MOSCOW, Oct 6 (Reuters) - Russian media said on Thursday that fresh raids at the Amsterdam and Moscow offices of crippled oil firm YUKOS were a further step in seizing its remaining assets and isolating its imprisoned founder.

Four offices in Russia with links to the oil firm were raided in connection with an alleged money laundering scheme to spirit $7 billion out of the country in 2000-2003. The firm's Netherlands-based YUKOS Finance B.V. subsidiary was also raided in Amsterdam.

Prosecutors have said they were about to file new charges against former YUKOS CEO Mikhail Khodorkovsky, who is serving an eight-year sentence for fraud and tax evasion. Khodorkovsky's lawyer said prosecutors launched the searches to keep their politically ambitious client as long as possible under their control in a Moscow pre-trial centre rather than move him to a penitentiary with a milder regime outside Moscow.

"We are in no doubt that the authorities will use any pretext to keep him where he is and to maintain full control over him," Yevgeny Baru told Ekho Moskvy radio. Khodorkovsky can be held in pre-trial custody in Moscow, where he can be strictly monitored, if he is subject to a new investigation. Authorities appear to be concerned that he may somehow be able to conduct business from his cell if he is moved to a prison with a less strict regime away from the capital.

Khodorkovsky, who says he is the victim of Kremlin intrigue, has held a week-long hunger strike and launched a botched attempt to run for parliament after being sentenced on May 31.
"The aim of the authorities is to break down a defiant Khodorkovsky," former economy minister Yevgeny Yasin told Kommersant daily. "If he had kneeled repentant in front of the authorities nothing would have happened.

However, most other newspapers said that YUKOS's new problems were most likely motivated by business interests. "The new searches and the fact Khodorkovsky has not been sent to a proper prison yet are connected," Vedomosti business daily quoted a source close to prosecutor's office as saying.
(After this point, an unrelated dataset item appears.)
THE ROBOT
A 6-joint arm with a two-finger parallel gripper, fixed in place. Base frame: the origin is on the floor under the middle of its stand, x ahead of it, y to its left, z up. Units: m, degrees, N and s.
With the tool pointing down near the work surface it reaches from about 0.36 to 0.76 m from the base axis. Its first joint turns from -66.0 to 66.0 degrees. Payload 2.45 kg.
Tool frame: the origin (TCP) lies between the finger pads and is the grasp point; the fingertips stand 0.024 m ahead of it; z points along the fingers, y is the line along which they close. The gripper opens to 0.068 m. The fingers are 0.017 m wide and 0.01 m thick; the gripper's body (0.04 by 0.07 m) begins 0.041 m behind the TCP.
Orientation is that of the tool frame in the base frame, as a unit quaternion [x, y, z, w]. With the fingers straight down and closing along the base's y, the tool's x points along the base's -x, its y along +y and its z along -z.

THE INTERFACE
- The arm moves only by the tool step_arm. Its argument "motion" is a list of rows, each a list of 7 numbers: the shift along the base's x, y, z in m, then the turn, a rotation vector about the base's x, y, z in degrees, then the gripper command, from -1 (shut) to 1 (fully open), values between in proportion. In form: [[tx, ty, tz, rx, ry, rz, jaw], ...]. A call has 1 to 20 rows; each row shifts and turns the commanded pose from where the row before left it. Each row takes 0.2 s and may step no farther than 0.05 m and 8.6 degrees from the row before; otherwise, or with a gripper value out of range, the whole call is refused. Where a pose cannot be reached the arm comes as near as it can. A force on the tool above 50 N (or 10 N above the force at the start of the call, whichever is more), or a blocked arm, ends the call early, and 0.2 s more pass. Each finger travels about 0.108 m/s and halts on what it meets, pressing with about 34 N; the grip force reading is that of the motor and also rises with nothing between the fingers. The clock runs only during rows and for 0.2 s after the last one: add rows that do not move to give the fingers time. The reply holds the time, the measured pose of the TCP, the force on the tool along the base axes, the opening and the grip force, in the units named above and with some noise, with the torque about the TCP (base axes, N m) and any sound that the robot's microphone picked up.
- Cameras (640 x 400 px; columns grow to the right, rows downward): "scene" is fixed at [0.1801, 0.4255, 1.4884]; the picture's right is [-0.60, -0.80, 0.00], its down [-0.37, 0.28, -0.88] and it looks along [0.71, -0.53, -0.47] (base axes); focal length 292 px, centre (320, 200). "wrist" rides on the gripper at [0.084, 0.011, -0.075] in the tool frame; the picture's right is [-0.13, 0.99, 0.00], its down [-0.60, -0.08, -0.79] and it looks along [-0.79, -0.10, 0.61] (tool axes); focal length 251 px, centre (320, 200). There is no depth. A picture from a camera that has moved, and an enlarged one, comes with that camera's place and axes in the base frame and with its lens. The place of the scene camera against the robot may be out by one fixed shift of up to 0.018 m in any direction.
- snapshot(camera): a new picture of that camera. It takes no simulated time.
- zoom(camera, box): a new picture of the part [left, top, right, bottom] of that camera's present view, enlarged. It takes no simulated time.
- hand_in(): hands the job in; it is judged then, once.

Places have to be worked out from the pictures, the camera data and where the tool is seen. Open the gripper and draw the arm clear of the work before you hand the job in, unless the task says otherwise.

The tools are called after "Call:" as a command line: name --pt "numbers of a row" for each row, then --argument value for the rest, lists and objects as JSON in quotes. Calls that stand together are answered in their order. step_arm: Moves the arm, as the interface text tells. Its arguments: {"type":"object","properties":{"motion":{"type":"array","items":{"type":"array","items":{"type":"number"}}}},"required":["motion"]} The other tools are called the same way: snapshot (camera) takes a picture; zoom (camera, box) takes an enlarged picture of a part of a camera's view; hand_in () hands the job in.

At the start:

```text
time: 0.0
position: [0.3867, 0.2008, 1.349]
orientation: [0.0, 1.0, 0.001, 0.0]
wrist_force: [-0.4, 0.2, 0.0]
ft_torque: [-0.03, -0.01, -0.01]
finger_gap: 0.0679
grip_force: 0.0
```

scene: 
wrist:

"But the new charges, which (Khodorkovsky) can face soon, are ... mainly an attempt to get hold of YUKOS shareholders' money abroad," the source said. Russia has crushed YUKOS with $27 billion of back tax claims in a legal assault Khodorkovsky says was politically motivated.
In December, bailiffs forcibly sold off YUKOS' main production unit, Yuganskneftegaz, and state oil firm Rosneft ended up buying it for $9.4 billion, significantly less than estimates made at the time by investment bankers of its value.

YUKOS' Western creditor banks owed some $475 million and YUKOS' main shareholder, Menatep Group, have been chasing YUKOS Finance B.V. through the Dutch courts in a bid to recover their debts. Igor Yurgens, first vice-president of Russian investment bank Rennaisance Capital, told Kommersant that the new legal onslaught against YUKOS could be an attempt by its rivals to seize what was left of the company.

"They want to get the whole of YUKOS," he said.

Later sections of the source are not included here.